Passage provided.

Most everyone has heard the saying, “An apple a day keeps the doctor away.” But, what happens if the apple has a brown spot or two? Will it still keep the doctor away? If you eat the injured apple will you then have to go to the doctor because the brown spot makes you sick?! Well…maybe that is somewhat extreme! But it does bring up an important question: where do you stand when it comes to the brown spot? Do you just dig in eating the entire apple, brown spot and all? Do you carefully bite around the brown spots? Or do you say out, out damn spot!?
This apple issue was something we wondered about and thought was a great addition to our culinary conundrum series, so we turned to the experts, yet again, to see what they had to say. The answers may surprise you…or maybe not!

Objective 1. What does the passage provided say from "Most everyone has" through "you…or maybe not!"? Give the exact wording.
Objective 2. Set down, exactly as written, only the lines starting with the one that holds "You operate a" and ending with the one that holds "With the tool".

Excerpted records.
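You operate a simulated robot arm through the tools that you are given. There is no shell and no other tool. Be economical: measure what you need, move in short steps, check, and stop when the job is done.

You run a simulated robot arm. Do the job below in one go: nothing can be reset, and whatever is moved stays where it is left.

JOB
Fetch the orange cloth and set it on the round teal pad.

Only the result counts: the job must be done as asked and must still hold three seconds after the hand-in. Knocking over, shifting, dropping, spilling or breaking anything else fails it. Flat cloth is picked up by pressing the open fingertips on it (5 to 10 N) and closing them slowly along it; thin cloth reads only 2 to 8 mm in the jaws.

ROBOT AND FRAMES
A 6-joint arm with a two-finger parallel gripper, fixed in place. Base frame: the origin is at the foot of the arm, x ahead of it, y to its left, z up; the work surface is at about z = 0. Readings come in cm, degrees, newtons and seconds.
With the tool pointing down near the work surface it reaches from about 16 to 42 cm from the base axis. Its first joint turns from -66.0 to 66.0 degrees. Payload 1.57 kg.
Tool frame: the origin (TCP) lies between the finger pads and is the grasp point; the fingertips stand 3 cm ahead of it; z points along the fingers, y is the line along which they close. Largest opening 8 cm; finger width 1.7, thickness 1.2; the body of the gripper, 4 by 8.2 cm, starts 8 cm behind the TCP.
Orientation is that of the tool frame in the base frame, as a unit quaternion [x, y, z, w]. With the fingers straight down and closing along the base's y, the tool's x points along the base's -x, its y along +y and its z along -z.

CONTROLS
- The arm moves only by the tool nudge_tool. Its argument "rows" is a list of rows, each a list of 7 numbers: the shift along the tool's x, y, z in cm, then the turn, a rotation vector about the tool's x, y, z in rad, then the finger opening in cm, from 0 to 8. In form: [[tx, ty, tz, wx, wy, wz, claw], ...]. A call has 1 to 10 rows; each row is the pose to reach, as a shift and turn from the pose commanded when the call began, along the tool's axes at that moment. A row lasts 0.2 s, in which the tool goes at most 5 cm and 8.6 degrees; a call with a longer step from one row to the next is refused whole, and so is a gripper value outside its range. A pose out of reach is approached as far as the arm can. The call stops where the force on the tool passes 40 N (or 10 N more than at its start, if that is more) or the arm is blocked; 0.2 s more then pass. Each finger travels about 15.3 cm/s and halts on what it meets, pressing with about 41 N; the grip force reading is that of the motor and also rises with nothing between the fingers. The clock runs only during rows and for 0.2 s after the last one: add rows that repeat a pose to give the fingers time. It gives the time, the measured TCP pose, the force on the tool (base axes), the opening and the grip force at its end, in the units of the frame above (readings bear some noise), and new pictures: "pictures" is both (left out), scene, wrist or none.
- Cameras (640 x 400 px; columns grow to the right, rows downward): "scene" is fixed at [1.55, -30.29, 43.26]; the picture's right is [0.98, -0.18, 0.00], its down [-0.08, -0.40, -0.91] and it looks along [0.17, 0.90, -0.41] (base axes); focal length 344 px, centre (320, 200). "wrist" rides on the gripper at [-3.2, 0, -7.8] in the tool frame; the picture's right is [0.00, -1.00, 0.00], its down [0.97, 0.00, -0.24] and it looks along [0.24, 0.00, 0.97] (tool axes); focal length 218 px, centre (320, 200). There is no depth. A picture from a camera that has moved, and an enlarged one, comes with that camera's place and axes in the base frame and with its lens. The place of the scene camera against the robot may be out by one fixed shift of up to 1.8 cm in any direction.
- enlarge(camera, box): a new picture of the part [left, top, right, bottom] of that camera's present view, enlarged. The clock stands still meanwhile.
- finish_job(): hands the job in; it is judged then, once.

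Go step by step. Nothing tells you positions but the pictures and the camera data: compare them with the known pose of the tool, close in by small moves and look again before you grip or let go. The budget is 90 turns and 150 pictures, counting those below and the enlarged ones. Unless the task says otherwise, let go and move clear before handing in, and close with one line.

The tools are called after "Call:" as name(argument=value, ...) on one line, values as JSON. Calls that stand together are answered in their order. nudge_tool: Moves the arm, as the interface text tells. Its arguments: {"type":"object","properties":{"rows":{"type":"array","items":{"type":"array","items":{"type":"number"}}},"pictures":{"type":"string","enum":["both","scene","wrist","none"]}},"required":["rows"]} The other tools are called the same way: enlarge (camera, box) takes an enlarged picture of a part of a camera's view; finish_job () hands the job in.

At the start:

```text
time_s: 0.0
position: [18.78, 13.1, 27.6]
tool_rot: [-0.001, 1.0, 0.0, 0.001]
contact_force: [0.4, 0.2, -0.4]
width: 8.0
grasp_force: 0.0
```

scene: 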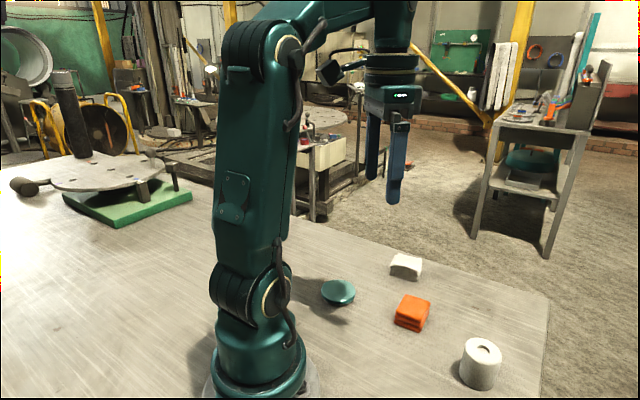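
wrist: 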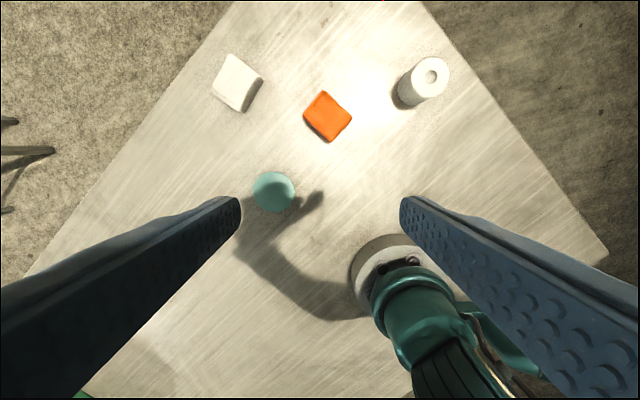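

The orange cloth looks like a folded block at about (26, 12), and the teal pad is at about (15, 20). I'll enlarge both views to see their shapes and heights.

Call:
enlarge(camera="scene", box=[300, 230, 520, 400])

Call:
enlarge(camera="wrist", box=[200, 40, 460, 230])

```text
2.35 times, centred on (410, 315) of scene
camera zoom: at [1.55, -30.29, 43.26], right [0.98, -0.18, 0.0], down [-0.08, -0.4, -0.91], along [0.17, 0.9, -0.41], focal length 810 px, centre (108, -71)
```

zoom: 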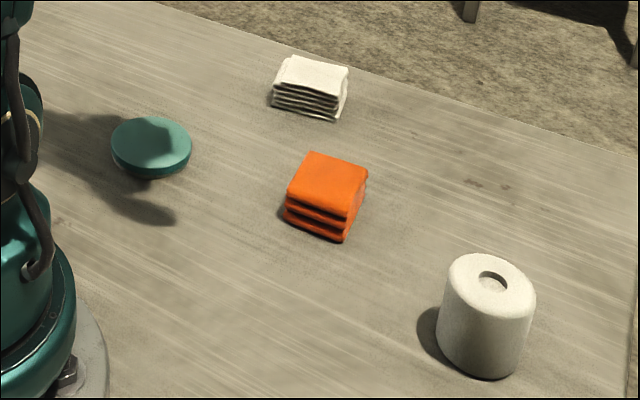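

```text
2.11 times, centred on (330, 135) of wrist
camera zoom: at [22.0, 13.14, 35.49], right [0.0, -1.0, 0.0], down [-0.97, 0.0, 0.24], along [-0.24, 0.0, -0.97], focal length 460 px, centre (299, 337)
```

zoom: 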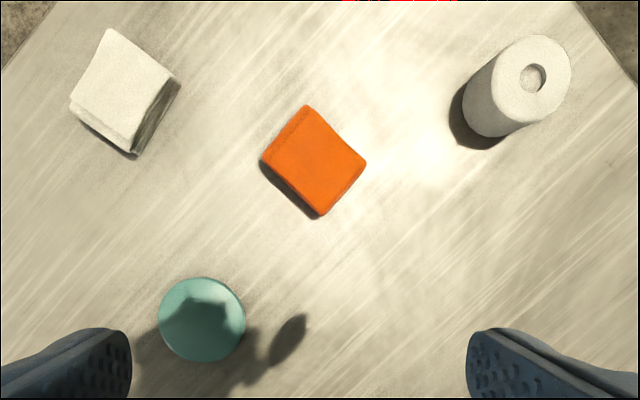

==

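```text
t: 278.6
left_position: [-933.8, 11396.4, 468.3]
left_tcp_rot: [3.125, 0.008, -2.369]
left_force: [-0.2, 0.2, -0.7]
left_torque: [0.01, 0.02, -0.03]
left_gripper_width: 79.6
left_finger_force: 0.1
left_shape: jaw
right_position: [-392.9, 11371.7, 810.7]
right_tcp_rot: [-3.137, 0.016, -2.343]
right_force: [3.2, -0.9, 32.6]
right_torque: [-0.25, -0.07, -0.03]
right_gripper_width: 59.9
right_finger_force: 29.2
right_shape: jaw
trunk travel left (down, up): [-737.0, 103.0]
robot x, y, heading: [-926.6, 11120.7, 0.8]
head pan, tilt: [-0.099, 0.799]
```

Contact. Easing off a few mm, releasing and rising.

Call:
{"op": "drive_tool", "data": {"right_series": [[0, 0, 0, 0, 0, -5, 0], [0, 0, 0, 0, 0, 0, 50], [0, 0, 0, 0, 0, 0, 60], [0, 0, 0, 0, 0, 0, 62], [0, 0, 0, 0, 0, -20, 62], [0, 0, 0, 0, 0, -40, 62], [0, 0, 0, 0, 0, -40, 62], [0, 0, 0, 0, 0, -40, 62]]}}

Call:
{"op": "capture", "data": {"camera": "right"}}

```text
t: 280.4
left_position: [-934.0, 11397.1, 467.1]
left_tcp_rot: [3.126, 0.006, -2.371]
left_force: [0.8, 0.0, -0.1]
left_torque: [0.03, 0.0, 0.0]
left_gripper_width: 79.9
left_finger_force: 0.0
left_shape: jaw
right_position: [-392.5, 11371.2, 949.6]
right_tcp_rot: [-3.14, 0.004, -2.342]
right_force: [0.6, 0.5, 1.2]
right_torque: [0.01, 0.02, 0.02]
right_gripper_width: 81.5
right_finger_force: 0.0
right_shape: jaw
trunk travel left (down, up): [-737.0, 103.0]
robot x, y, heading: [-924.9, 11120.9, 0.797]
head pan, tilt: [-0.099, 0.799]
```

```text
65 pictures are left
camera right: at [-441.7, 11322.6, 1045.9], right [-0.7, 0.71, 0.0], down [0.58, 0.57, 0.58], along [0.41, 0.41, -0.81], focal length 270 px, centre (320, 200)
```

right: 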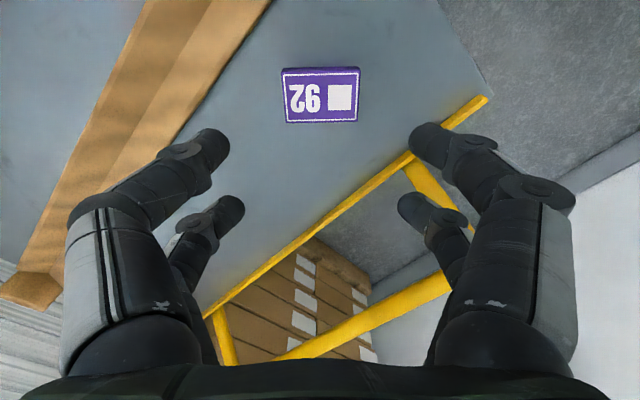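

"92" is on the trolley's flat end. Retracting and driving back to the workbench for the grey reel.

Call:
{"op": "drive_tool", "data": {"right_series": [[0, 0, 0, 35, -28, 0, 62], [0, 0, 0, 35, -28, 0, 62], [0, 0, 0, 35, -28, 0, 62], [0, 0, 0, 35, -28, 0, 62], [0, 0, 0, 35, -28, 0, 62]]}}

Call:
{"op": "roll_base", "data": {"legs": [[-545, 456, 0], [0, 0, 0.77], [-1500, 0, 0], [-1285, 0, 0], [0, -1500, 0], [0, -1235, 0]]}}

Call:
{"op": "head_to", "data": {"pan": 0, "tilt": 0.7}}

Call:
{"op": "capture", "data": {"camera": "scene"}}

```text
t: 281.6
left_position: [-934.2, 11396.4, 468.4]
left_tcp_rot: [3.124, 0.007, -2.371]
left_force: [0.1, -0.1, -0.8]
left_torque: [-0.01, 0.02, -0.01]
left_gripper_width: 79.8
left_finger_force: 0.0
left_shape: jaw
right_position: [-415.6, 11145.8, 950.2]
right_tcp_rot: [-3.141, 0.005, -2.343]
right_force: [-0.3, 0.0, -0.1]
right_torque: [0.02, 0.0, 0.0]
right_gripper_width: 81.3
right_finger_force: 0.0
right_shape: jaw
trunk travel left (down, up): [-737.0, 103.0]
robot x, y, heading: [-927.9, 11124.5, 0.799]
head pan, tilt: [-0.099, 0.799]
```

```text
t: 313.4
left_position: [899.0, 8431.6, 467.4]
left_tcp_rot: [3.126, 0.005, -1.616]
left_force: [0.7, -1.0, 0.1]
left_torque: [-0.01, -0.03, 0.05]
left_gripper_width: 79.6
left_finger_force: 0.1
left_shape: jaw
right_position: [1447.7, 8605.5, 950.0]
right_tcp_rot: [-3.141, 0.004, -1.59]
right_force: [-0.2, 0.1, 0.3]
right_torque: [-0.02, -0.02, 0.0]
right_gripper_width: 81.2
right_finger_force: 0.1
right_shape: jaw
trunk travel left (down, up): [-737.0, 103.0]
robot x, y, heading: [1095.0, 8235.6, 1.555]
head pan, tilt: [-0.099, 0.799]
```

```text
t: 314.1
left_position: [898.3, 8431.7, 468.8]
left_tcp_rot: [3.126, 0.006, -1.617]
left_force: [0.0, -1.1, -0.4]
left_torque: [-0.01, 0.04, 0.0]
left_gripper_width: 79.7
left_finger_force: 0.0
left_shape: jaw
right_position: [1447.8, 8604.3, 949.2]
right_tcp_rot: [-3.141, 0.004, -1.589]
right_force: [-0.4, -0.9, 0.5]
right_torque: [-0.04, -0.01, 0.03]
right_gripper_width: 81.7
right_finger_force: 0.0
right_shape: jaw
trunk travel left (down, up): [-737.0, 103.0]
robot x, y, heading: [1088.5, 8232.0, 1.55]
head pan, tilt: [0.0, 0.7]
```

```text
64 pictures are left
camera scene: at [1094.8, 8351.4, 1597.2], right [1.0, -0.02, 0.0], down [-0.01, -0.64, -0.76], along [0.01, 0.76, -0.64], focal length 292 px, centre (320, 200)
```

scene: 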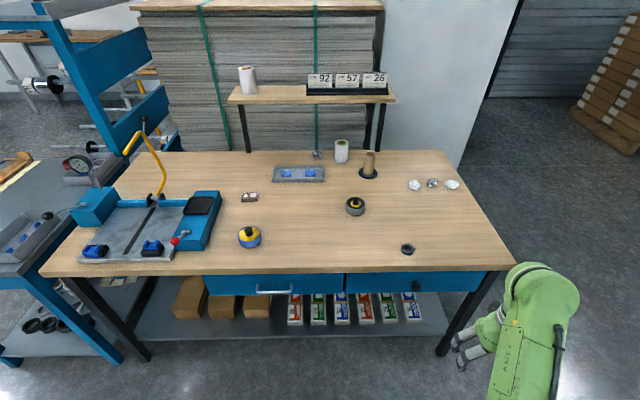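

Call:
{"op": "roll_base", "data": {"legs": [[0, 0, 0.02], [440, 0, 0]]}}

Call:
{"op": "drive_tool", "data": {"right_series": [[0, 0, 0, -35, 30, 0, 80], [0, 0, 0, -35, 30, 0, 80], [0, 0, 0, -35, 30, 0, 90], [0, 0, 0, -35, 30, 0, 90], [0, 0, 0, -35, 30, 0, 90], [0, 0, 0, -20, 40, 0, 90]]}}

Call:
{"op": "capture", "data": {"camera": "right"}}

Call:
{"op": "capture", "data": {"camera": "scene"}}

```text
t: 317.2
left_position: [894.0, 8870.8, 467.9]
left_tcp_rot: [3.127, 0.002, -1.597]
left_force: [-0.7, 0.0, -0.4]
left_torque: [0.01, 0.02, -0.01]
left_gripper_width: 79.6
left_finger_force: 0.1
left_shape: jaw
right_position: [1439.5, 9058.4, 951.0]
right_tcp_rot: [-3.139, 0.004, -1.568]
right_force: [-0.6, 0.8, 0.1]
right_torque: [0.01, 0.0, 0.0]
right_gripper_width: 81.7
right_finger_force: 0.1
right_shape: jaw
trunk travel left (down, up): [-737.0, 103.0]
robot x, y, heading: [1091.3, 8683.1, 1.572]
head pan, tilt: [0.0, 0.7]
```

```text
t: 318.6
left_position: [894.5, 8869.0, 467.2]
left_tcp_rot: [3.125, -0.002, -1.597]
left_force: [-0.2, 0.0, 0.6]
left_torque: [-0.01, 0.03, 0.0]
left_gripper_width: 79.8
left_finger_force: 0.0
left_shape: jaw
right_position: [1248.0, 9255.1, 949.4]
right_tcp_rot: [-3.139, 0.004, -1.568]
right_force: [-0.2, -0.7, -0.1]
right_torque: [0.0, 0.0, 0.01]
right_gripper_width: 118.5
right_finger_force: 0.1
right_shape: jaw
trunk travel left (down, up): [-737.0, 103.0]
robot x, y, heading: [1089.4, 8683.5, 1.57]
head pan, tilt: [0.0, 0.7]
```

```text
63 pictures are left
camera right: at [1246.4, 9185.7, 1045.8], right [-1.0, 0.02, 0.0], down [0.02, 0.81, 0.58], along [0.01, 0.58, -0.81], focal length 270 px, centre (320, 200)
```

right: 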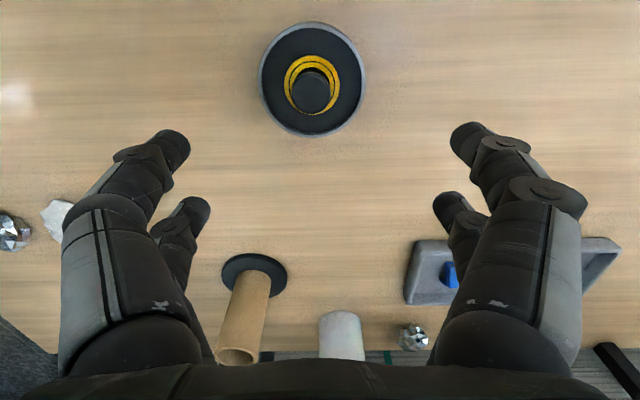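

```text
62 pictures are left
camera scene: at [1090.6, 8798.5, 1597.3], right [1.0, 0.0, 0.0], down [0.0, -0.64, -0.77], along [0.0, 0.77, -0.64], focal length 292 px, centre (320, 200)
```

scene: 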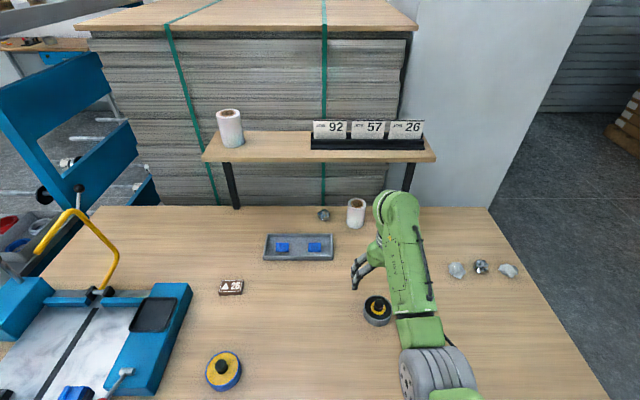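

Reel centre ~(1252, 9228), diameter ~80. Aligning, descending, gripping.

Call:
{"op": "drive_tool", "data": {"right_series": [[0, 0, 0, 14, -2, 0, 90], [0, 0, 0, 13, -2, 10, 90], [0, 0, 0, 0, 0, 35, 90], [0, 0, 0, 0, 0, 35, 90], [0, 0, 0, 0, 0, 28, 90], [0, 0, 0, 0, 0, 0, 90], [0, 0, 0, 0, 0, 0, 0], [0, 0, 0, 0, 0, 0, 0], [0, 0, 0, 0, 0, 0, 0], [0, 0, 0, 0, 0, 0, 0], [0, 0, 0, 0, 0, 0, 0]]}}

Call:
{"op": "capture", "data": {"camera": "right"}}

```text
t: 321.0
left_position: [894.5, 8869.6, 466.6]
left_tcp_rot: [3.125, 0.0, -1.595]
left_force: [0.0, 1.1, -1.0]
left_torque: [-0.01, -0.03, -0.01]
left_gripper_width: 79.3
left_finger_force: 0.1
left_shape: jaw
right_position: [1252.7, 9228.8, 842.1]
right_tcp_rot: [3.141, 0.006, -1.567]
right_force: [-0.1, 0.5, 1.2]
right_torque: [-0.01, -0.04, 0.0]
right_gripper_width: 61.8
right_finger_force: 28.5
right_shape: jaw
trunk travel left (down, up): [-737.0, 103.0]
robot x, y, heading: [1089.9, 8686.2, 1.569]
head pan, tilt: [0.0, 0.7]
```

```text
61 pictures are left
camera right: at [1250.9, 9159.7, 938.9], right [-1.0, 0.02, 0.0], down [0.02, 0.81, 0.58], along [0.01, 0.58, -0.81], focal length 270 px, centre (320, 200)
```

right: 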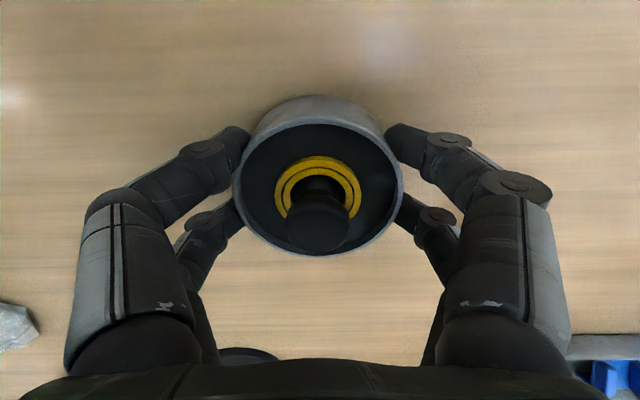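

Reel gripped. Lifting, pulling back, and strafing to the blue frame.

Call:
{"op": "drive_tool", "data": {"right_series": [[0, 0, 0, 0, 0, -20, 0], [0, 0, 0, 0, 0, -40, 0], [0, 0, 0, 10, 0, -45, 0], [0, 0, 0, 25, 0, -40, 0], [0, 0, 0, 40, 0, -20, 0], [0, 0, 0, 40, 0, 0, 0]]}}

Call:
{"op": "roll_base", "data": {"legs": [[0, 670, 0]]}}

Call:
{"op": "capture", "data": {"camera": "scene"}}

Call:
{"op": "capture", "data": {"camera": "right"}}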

Complete response 1.
Most everyone has heard the saying, “An apple a day keeps the doctor away.” But, what happens if the apple has a brown spot or two? Will it still keep the doctor away? If you eat the injured apple will you then have to go to the doctor because the brown spot makes you sick?! Well…maybe that is somewhat extreme! But it does bring up an important question: where do you stand when it comes to the brown spot? Do you just dig in eating the entire apple, brown spot and all? Do you carefully bite around the brown spots? Or do you say out, out damn spot!?
This apple issue was something we wondered about and thought was a great addition to our culinary conundrum series, so we turned to the experts, yet again, to see what they had to say. The answers may surprise you…or maybe not!

Complete response 2.
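You operate a simulated robot arm through the tools that you are given. There is no shell and no other tool. Be economical: measure what you need, move in short steps, check, and stop when the job is done.

You run a simulated robot arm. Do the job below in one go: nothing can be reset, and whatever is moved stays where it is left.

JOB
Fetch the orange cloth and set it on the round teal pad.

Only the result counts: the job must be done as asked and must still hold three seconds after the hand-in. Knocking over, shifting, dropping, spilling or breaking anything else fails it. Flat cloth is picked up by pressing the open fingertips on it (5 to 10 N) and closing them slowly along it; thin cloth reads only 2 to 8 mm in the jaws.

ROBOT AND FRAMES
A 6-joint arm with a two-finger parallel gripper, fixed in place. Base frame: the origin is at the foot of the arm, x ahead of it, y to its left, z up; the work surface is at about z = 0. Readings come in cm, degrees, newtons and seconds.
With the tool pointing down near the work surface it reaches from about 16 to 42 cm from the base axis. Its first joint turns from -66.0 to 66.0 degrees. Payload 1.57 kg.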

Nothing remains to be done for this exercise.